-- START Provided data --

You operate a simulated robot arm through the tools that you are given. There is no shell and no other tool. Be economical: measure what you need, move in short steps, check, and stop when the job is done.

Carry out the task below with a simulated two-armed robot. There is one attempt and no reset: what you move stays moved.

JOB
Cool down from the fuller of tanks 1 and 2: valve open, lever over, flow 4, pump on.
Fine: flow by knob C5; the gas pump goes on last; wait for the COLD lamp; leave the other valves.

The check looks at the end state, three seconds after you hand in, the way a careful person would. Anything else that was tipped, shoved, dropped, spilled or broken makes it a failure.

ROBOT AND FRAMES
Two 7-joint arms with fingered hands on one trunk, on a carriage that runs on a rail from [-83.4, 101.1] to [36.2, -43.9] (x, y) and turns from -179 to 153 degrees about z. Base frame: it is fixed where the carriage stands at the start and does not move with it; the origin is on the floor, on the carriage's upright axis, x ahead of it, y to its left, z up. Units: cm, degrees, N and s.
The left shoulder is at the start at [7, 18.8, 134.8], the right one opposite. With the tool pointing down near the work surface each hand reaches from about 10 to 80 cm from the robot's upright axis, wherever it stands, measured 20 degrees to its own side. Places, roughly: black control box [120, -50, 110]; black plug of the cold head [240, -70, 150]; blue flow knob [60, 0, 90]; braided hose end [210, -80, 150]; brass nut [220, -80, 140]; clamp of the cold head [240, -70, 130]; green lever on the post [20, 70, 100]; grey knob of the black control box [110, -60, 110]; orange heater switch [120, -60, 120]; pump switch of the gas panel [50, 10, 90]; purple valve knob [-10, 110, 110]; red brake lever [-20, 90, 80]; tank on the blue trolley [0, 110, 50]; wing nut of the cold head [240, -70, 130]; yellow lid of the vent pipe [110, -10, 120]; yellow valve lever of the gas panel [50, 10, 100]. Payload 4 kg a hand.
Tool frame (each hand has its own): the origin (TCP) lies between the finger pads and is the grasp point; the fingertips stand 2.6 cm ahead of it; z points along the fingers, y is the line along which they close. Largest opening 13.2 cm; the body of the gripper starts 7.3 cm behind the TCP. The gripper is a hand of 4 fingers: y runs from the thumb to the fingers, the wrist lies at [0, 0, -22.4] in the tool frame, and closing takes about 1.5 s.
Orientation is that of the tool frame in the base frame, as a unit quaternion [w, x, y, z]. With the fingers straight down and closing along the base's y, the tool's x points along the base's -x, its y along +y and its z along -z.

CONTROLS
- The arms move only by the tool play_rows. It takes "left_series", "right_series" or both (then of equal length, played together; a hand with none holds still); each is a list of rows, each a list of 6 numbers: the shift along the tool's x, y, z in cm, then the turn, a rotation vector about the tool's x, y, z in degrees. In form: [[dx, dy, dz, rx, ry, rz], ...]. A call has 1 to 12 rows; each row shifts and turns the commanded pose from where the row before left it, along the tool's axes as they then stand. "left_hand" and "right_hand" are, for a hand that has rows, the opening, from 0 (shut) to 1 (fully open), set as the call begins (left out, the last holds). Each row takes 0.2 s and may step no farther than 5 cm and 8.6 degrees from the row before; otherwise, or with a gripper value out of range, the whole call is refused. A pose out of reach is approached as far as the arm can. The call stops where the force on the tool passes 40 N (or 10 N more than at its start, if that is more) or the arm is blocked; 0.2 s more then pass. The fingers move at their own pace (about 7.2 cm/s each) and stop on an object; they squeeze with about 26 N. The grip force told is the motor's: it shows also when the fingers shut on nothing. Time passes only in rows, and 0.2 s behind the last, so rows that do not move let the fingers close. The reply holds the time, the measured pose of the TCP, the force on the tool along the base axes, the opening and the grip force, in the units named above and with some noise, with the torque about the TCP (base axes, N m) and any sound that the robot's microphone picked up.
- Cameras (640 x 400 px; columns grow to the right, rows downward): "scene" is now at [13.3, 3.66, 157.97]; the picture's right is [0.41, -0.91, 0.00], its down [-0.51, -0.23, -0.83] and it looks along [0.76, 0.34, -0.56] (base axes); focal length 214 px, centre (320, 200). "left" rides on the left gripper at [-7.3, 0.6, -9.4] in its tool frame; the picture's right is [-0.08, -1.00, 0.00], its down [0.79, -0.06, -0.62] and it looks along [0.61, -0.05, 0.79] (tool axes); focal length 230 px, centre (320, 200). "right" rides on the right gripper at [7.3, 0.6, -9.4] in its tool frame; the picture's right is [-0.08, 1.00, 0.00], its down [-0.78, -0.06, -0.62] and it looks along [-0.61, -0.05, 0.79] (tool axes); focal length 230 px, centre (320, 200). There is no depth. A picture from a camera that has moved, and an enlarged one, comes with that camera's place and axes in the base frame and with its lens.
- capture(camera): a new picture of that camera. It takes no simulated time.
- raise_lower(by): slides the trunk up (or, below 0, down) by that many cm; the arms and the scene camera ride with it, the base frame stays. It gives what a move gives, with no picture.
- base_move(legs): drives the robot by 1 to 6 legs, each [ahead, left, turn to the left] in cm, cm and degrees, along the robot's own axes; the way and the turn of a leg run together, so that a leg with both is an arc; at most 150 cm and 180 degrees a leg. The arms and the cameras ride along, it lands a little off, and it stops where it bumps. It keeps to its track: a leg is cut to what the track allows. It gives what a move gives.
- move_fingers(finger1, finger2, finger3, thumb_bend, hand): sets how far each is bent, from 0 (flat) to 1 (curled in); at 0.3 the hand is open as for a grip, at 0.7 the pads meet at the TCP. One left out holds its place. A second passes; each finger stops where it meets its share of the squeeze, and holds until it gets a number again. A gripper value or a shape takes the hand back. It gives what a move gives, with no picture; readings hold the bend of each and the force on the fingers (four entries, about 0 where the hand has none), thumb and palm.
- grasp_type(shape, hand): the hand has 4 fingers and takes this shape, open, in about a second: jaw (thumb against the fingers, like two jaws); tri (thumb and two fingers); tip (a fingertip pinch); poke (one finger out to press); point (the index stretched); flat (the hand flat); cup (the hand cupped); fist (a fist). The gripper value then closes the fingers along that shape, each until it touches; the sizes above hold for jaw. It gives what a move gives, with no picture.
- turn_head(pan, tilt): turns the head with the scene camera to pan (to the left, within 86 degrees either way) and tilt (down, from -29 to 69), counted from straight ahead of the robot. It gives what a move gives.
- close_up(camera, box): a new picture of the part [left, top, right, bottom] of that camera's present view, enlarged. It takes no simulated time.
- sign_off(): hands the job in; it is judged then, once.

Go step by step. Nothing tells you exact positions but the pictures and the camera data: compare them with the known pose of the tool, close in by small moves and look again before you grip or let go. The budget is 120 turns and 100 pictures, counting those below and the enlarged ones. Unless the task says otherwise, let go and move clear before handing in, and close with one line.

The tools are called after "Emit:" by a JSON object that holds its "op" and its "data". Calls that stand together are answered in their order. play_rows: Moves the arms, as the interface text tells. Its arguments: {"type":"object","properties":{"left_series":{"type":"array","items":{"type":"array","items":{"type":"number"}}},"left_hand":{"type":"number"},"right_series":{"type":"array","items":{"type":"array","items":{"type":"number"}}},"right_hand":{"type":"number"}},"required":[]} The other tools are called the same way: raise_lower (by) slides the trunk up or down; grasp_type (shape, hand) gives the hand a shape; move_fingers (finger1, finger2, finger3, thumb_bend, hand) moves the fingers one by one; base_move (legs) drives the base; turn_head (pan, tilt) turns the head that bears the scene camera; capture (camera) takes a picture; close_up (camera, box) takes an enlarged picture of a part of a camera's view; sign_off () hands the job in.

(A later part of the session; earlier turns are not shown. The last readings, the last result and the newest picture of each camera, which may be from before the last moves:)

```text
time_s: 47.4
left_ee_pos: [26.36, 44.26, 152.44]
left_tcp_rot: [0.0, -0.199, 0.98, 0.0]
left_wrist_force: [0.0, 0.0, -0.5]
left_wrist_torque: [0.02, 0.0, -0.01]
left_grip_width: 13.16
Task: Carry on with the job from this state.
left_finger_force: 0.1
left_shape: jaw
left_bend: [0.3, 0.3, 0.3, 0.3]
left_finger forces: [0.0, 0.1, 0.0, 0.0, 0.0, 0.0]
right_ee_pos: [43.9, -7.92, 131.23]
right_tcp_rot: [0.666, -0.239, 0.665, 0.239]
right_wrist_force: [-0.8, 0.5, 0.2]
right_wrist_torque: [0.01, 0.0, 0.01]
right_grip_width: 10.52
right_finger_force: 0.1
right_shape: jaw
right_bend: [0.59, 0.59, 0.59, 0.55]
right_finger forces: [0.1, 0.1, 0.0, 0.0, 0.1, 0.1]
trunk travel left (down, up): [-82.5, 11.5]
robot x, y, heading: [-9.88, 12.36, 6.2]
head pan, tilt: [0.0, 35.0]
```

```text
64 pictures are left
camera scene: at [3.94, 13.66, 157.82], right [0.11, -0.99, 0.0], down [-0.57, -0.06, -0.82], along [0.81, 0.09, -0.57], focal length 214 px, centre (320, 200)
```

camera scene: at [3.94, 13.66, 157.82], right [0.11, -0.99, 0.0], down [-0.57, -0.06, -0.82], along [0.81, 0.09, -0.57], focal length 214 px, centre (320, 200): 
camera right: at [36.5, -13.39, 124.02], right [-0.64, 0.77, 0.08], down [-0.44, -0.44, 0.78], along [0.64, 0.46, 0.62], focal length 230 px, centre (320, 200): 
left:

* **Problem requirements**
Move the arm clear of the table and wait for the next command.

-- END Provided data --

Write out each line of the data that holds the string "simulated".

You operate a simulated robot arm through the tools that you are given. There is no shell and no other tool. Be economical: measure what you need, move in short steps, check, and stop when the job is done.
Carry out the task below with a simulated two-armed robot. There is one attempt and no reset: what you move stays moved.
- capture(camera): a new picture of that camera. It takes no simulated time.
- close_up(camera, box): a new picture of the part [left, top, right, bottom] of that camera's present view, enlarged. It takes no simulated time.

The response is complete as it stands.